Friday, December 6, 2013

(Migraine)genesis

      If the whole is greater than any of its parts, is there a limit to anything?
 
      The nature of origins is as old as thinking. The cosmological argument--the so-called prime move argument--was first introduced by Aristotle in the West. In Arabic, the word Kalām means "words, discussion, discourse." The Kalām argument comes from the Kalām tradition of Islamic discursive philosophy through which it was first formulated. The Kalam cosmological argument states: everything that begins to exist has a cause, the universe began to exist, therefore, the universe has a cause for its existence. This was also propounded by Averroes.
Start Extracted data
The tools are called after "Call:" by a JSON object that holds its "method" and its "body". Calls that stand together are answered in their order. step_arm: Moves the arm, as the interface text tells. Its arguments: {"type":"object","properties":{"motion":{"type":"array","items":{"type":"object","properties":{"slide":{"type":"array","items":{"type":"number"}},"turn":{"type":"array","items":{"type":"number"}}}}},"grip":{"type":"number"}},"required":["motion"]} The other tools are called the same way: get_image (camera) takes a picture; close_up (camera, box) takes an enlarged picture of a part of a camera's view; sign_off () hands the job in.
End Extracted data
His premise was that every motion must be caused by another motion, and the earlier motion must in turn be a result of another motion and so on. The basic premise of all of these is that something caused the Universe to exist, and this First Cause is what we call God.
      This is not new. And it appears it will never get old.
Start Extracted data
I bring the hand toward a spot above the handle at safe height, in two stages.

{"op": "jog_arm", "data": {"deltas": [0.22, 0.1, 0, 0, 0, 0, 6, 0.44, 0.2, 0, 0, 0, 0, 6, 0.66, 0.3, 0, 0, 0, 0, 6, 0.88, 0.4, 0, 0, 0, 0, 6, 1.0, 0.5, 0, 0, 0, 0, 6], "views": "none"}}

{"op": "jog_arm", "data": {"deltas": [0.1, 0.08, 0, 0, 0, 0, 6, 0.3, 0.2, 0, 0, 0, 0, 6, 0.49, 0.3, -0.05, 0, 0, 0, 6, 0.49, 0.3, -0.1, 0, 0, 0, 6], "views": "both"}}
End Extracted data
      But doesn't this just move the question back a square?  Does infinity have a start? And is infinity a reasonable concept in our real world anyway? (This, of course, ignores the question can "reasonable" and "real world" define the truth?) In an example that sounds eerily like the ancient question of a javelin thrower at the edge of the universe, the philosophical theologian William Lane Craig imagines a library containing infinitely many books, numbered from zero onwards. Infinity thought games create some serious problems. For example, one could add infinitely many books to such a library without increasing the number of books in the library. One could remove the first three books, and the library would not have any fewer books. One could even remove every other book, and it would not have any fewer books. Craig thinks it is obvious that such a library could not exist in reality. Even God could not create a library with infinite books.

      Some cosmologists and physicists argue that a challenge to the cosmological argument is the nature of time: "One finds that time just disappears from the Wheeler-DeWitt equation" says Carlo Rovelli. (You can look the Wheeler-DeWitt equation up but it made my teeth hurt.) The Big Bang theory states that it is the point in which all dimensions came into existence, the start of both space and time. Then, the question "What was there before the Universe?" makes no sense; the concept of "before" becomes meaningless when considering a situation without time. This has been put forward by J. Richard Gott III, James E. Gunn, David N. Schramm, and Beatrice Tinsley, who said that asking what occurred before the Big Bang is like asking what is north of the North Pole.

      But Polaris is north of the North Pole. See, anybody can do this.